C’est dans cette lignée que je me suis toujours inscrite en tant que femme politique d’Etat. Après tant de troubles qui ont agité le pays et les dégâts en ma résidence et au local de mon parti, je veux m’adresser aux compatriotes ici et ailleurs, pour mettre en exergue mon parcours politique, la philosophie politique qui m’anime, la portée des alliances que la Fusion a scellées depuis son existence et aussi renouveler mon attachement à la poursuite du combat guidé toujours au nom de l’intérêt National. 

J’ai appris à me dire en luttant que les épreuves, peu importe leurs dimensions, participent des étapes obligées à surmonter pour aller plus loin dans ses ambitions.

Celles des derniers temps sur ma résidence et sur le local de la Fusion, n’ont pas été au fond de moi, ne m’ont pas atteint pour me voir perdre la parole et arrêter mon parcours de grande combattante pour l’édification d’une société plus juste, plus fraternelle, plus conviviale, plus respectueuse des normes et des principes.                              Oh non, je n accorderai pas cette victoire trop facile à ceux-là qui ne cesseront jamais de me regarder comme cette entrave majeure à la reproduction d’un système aussi vieux que l’existence de l’État d’Haïti, 218 années.

Dans ma vie de femme politique et de combat, je me suis constituée, un ressort incassable : ma conviction. Et j’ai de qui tenir car la première femme qui m’a marquée s’appelle Amista Gilles Supplice, ma mère. Elle a déposé en moi cette semence qui n’a cessé de germer.  « Donne-toi des objectifs et avance avec détermination., Fais ce que je n’ai pas su, ni pu faire », me disait-elle toujours. Ces paroles résonnent en moi en permanence, c’est ma première motivation. 

Cette conviction est constamment alimentée par les luttes politiques et sociales des combattantes de ma terre natale. Je rends ici un vibrant hommage aux femmes des plantations coloniales et d’aujourd’hui qui ont mis leur temps à poser les bases d’un mouvement féministe pour la jouissance de tous les droits aux femmes. Je fais référence à Marie Jeanne, Sanite Belair, Marie Claire Heureuse Félicité, Cécile Fatima, Alice Garoute, Madeleine Sylvain Bouchereau pour ne citer qu’elles.

Fort de leur détermination, nous avons, nous les femmes, acquis d’abord le droit de vote et un peu plus tard le droit d’être candidates à toutes les fonctions électives : municipales, législatives et présidentielles.

Désormais, les garanties constitutionnelles et légales existent en notre faveur, mais dans une société qui porte avec orgueil et fierté son machisme, la bataille doit être sans relâche pour une digestion plus aisée de nos avancées significatives.

A ce compte-là, très jeune, j’ai été élue Députée. Aux élections qui ont suivi, en 2006, je suis devenue la 1e Sénatrice du Centre et la 1e Vice-présidence du Grand Corps.
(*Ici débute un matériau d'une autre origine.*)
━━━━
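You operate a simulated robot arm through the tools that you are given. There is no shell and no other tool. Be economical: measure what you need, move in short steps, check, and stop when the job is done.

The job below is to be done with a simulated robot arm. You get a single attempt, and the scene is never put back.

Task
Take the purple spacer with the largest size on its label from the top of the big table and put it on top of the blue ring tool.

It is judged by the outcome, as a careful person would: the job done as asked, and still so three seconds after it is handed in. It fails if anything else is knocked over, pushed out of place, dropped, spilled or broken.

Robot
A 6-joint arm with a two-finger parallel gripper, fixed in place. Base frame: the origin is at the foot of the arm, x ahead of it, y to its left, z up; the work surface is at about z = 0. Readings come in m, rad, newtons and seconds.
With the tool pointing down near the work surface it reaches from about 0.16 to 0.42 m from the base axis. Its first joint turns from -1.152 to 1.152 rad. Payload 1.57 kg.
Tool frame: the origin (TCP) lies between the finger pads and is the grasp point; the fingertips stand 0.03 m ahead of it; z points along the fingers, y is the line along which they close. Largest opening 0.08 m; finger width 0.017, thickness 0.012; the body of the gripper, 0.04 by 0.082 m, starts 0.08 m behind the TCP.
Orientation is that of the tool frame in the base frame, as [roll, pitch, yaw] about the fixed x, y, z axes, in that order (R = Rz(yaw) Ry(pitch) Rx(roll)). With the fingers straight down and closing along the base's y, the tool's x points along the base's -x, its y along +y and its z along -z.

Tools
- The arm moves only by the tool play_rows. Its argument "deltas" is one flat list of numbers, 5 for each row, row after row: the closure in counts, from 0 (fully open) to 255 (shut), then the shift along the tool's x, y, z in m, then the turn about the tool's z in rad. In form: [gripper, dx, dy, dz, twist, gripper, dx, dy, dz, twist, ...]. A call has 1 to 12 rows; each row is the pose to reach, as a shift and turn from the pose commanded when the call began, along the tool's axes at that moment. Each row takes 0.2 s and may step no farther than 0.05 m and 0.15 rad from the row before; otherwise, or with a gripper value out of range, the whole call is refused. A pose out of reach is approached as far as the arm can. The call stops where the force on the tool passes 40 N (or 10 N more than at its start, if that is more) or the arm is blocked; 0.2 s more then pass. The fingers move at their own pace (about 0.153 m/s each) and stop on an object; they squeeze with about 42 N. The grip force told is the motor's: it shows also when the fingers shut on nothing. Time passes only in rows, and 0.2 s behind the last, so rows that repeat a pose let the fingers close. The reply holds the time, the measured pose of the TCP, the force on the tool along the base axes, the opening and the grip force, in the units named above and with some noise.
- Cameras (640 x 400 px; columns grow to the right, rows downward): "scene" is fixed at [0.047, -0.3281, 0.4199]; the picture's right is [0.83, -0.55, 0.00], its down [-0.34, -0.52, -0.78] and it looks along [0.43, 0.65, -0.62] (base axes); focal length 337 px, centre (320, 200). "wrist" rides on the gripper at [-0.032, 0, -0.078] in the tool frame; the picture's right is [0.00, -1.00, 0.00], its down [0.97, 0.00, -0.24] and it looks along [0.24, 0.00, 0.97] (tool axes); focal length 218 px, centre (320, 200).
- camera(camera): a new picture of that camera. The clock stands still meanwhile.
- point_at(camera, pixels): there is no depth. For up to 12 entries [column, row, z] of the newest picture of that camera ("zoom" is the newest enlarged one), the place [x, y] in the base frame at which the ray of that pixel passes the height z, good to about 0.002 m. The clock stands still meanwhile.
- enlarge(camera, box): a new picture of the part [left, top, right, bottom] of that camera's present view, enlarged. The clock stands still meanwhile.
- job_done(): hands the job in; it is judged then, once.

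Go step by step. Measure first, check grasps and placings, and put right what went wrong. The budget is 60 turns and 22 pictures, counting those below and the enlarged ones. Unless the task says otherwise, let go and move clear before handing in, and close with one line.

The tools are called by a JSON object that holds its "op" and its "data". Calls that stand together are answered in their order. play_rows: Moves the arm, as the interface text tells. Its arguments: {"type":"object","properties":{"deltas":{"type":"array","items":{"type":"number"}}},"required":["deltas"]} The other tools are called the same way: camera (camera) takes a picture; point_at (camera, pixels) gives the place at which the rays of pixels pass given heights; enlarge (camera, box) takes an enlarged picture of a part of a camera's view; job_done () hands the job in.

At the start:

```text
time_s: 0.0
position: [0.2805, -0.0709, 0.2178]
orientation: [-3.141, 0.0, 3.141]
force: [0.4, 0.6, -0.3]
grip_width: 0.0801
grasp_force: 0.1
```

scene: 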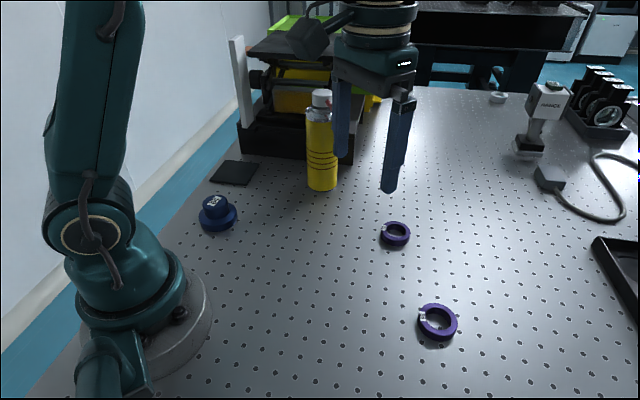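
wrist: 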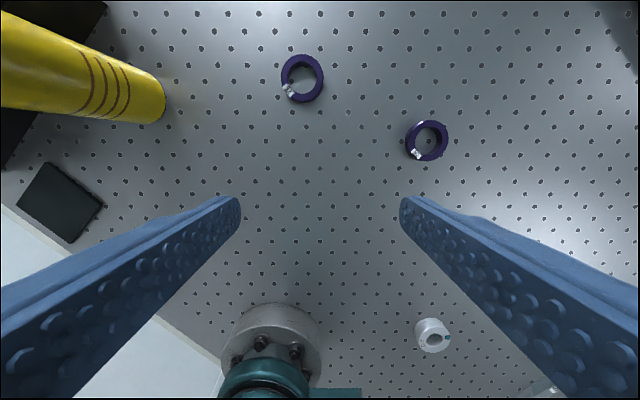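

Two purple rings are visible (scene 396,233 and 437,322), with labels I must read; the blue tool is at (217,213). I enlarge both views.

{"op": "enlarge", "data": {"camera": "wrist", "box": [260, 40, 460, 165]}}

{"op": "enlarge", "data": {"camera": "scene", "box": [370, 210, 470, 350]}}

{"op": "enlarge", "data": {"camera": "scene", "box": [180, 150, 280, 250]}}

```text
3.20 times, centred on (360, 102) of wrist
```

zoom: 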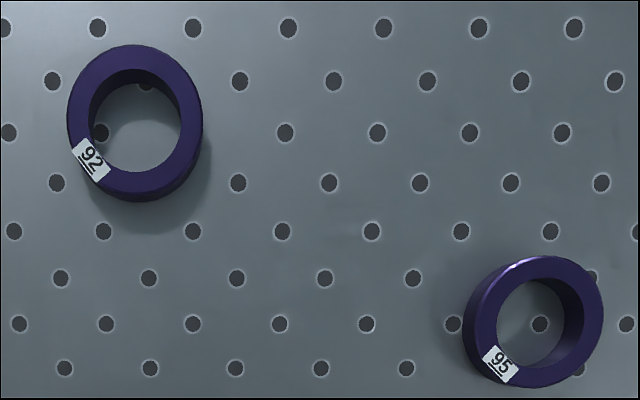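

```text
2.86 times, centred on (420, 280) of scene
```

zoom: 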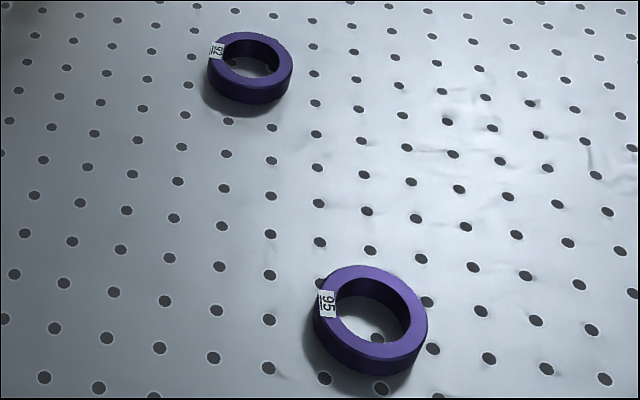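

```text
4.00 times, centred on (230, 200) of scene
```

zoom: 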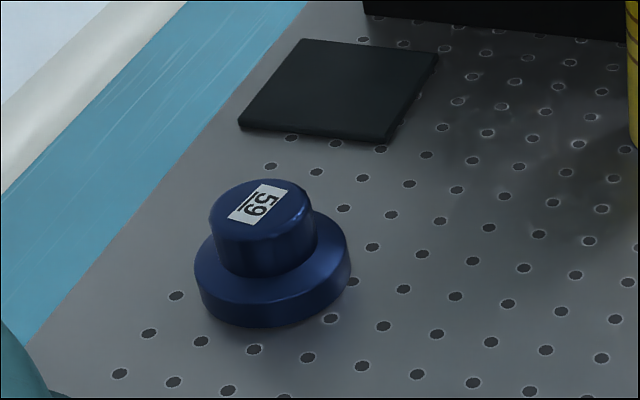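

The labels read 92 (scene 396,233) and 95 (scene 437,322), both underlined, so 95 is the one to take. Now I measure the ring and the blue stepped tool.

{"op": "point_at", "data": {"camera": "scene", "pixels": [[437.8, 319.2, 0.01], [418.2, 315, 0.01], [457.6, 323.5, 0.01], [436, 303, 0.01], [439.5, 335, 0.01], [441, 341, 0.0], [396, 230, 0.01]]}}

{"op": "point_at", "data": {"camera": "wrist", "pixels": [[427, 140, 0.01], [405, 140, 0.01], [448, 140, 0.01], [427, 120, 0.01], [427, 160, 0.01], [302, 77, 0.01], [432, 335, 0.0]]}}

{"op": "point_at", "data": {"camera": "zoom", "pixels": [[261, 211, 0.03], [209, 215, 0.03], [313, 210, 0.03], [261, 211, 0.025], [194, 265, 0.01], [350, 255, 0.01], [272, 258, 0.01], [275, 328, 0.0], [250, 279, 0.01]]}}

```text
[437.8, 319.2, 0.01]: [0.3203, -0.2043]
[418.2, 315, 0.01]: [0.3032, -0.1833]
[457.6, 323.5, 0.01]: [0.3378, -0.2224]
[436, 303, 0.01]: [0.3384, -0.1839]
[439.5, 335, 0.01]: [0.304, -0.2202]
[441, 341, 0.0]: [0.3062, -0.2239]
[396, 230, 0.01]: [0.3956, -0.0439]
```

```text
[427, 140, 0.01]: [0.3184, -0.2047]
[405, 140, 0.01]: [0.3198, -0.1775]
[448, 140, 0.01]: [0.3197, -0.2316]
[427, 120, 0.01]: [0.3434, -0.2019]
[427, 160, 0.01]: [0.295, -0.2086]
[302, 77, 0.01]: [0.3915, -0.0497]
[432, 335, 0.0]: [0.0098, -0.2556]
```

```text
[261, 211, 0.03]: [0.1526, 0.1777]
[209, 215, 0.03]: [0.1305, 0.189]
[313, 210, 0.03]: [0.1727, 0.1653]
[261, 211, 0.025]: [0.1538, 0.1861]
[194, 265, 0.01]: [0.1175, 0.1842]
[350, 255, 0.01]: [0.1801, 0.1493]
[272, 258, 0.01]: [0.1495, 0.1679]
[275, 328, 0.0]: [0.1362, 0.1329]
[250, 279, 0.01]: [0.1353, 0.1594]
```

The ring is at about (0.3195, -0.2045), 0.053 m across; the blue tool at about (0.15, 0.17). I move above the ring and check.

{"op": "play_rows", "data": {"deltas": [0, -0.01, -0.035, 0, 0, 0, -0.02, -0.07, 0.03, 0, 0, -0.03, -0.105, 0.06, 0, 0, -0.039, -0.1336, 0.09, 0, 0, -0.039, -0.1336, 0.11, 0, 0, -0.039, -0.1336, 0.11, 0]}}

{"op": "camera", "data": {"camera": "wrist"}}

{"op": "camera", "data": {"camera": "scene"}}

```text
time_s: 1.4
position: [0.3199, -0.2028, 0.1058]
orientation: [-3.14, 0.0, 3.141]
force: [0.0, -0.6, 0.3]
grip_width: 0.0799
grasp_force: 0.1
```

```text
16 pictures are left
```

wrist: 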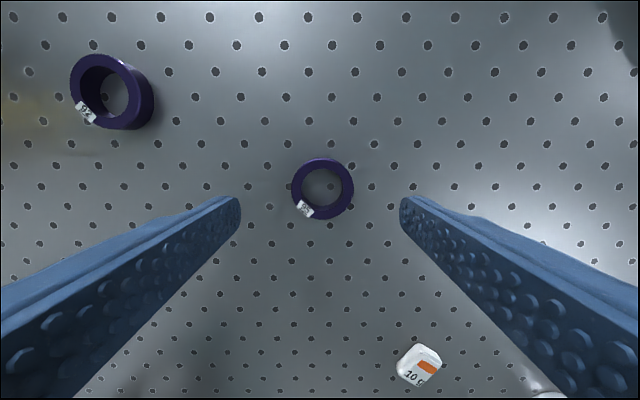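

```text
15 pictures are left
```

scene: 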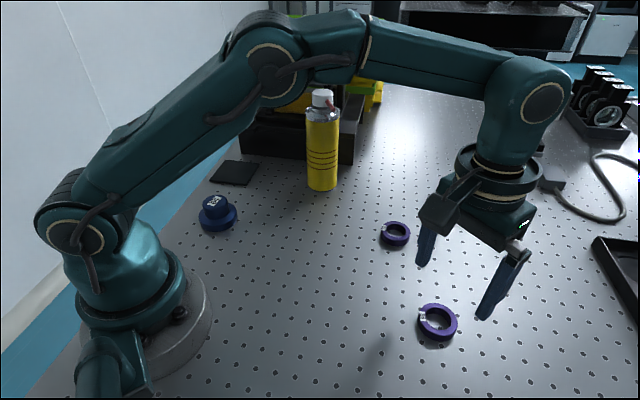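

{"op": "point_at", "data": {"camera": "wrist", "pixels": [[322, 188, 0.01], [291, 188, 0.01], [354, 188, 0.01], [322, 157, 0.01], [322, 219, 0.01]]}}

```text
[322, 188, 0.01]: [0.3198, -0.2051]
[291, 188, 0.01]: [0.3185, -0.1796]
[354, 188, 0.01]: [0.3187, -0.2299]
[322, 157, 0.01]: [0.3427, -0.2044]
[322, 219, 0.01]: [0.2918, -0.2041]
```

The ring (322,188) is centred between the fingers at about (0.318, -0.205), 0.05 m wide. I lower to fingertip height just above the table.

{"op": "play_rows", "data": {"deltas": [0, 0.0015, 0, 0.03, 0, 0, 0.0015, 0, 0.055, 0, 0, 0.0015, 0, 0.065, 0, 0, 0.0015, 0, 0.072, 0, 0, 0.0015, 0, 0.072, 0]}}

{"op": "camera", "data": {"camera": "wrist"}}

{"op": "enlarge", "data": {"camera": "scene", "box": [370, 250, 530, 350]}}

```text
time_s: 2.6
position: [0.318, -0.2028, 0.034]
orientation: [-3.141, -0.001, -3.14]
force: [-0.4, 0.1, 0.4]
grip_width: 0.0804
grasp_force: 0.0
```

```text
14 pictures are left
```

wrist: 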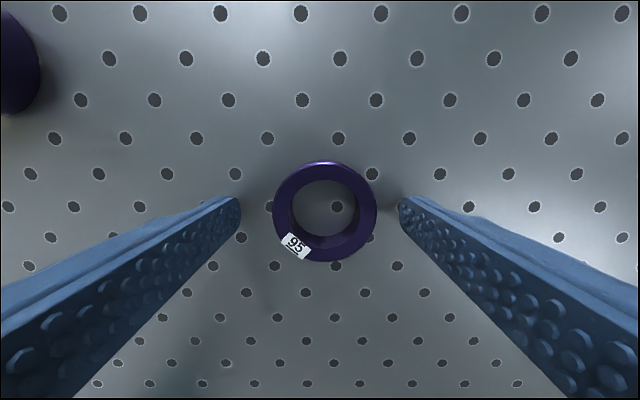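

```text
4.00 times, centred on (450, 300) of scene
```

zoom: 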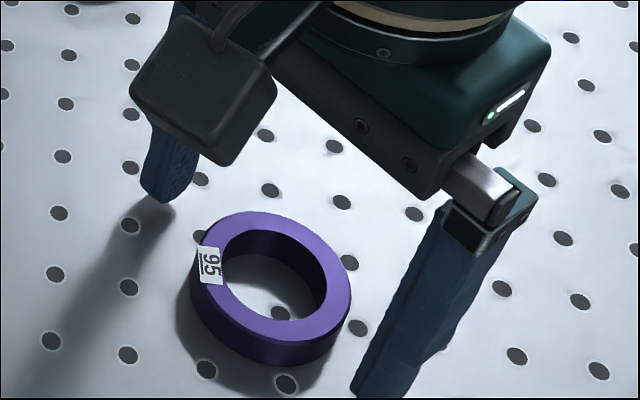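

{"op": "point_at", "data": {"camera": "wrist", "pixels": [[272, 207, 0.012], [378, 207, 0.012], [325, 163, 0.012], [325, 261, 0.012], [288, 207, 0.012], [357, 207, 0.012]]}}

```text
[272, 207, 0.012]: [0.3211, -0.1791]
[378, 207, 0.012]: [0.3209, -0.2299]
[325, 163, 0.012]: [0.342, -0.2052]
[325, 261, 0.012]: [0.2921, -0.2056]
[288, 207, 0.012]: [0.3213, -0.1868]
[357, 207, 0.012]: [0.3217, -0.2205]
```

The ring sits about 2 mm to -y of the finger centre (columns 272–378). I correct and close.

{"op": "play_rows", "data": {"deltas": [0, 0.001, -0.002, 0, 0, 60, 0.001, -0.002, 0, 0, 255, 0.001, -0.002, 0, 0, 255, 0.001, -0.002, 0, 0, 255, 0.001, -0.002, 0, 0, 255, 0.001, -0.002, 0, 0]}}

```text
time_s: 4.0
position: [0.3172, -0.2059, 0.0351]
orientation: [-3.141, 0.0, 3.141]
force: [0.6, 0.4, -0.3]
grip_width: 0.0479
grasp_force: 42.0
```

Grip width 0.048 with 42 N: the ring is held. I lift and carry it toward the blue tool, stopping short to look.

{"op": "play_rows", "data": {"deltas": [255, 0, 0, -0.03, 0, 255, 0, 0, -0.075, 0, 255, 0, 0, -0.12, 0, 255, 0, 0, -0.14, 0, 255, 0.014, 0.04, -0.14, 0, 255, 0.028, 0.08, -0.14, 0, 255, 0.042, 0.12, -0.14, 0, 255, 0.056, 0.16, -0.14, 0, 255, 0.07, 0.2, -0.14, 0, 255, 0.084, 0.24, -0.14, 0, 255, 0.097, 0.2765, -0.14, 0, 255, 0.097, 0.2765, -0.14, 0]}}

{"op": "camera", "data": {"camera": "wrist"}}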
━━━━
A côté de mon statut de Présidente du Parti Fusion des Sociaux-démocrates Haïtiens, je suis la Vice-Présidente de la COPPPAL (Conférence Permanente des Partis Politiques de l’Amérique Latine) et la Vice-Présidente de l’Internationale Socialiste, fraichement élue au congrès de Madrid en novembre 2022.

Bien évidemment, quand je parle de mon parcours, c’est avec gratitude.  J’en sais le meilleur gré du monde à mes devanciers, à Serges Gilles tout particulièrement, à une école de pensée.

Pourquoi, tout de même, le pays est en mode de régression permanente sans arriver à atteindre jusqu’à présent le fond du puits.

Ah ! En mode de régression puisque les méthodes de lutte, utilisées jusque-là par d’aucuns qui se placent à l’avant-scène politique, accordent une grande place à l‘agitation des querelles entre les groupes de la société sans la recherche d’une passerelle nécessaire pour la construction d’une société où tous possèdent le droit d ‘exister et de vivre (noirs, mulâtres, riches, pauvres, vaudouisants, protestants, catholiques etc ).

Les pouvoirs clivants après la chute des Duvalier et bien avant, prenant naissance à la faveur d’une telle forme de combat, sont incapables de poser véritablement les vrais problèmes du pays. A l’évidence, il faut une politique de la modernité pour une gouvernance éclairée.

Mettre ensemble les forces contraires pour le changement, qui n’a pas été appliqué depuis le 18 novembre 1803, demeure le grand défi à relever. Cela exige un virage qualitatif.                

L ‘esprit de 1791, ne peut constituer une fixation éternelle dans les manières de mener les combats, il faut le dépasser.

FUSION, une philosophie et une pratique politique.

Il y a 19 années depuis que des sociaux-démocrates ont mis sur pied cet outil politique. Il s’agit de cette alternative politique crédible dont la vocation essentielle est de conduire, de manière responsable, les Haïtiens à la réalisation graduelle de leurs espérances trop longtemps dévoyées par des aventures politiques sonores et sans substance. L’intérêt National demeure le guide principal de toutes les démarches politiques accomplies.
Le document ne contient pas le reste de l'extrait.